| What the task requires |
Which lines hold the word "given"? Copy each of them from the material.
* start *
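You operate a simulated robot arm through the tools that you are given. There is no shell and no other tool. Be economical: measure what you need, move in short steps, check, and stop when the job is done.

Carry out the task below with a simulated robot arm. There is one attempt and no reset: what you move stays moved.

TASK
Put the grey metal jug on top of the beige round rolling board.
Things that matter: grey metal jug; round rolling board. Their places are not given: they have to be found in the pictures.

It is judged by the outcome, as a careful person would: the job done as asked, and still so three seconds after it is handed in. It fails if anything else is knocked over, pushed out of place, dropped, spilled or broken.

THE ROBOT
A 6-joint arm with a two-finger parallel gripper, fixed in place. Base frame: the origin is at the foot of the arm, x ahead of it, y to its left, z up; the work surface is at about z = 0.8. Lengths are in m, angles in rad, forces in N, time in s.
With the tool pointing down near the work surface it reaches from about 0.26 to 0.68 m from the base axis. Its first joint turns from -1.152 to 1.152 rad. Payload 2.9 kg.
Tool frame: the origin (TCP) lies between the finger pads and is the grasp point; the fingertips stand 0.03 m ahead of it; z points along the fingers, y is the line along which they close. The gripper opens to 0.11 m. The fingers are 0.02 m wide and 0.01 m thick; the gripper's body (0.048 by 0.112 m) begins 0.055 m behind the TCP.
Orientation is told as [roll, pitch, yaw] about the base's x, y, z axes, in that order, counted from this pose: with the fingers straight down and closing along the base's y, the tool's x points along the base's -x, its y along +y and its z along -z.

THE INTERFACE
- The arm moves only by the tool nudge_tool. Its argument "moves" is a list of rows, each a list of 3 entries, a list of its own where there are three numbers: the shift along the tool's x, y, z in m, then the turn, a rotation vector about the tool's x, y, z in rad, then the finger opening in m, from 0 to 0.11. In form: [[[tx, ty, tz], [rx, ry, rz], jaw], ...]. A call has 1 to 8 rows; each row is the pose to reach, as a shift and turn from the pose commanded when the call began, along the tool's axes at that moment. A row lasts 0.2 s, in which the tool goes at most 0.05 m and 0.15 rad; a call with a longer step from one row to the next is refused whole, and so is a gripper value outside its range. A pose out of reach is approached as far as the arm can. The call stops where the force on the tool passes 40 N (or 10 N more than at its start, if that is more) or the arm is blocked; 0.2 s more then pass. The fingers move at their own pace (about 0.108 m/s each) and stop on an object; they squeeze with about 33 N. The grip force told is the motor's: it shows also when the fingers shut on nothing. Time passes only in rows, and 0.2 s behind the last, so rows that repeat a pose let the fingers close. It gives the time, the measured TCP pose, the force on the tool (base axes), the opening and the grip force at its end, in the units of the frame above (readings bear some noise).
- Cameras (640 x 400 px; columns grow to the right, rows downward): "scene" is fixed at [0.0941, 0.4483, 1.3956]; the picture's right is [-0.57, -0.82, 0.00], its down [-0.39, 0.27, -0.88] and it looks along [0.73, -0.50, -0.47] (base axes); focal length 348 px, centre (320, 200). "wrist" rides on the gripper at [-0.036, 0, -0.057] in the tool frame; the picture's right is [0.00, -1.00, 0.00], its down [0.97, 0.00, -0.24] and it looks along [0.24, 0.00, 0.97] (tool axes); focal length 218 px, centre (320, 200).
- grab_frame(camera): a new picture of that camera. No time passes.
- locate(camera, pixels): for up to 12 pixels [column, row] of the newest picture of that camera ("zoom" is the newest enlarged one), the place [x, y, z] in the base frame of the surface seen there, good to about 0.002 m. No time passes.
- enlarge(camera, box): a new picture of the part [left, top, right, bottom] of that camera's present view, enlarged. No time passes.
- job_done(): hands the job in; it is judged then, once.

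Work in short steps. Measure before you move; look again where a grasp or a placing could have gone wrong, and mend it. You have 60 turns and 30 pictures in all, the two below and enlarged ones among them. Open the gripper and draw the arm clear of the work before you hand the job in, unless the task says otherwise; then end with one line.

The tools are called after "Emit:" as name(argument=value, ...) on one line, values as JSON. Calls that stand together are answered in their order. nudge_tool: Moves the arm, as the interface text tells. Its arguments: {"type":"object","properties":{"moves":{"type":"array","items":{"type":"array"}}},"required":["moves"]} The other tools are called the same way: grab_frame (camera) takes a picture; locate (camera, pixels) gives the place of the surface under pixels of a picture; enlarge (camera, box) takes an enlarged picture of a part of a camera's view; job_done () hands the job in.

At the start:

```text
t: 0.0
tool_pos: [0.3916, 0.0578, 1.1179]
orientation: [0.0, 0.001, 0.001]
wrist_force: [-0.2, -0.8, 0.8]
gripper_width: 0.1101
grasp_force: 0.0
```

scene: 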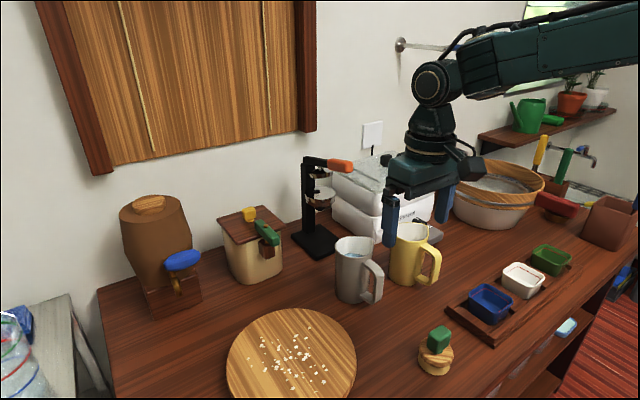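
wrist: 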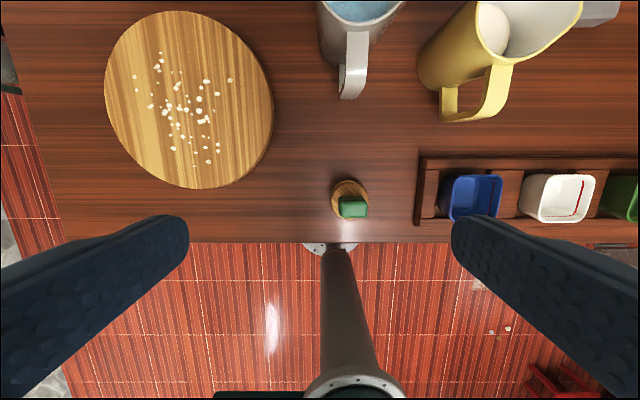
* end *
| Finished answer |
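You operate a simulated robot arm through the tools that you are given. There is no shell and no other tool. Be economical: measure what you need, move in short steps, check, and stop when the job is done.
Things that matter: grey metal jug; round rolling board. Their places are not given: they have to be found in the pictures.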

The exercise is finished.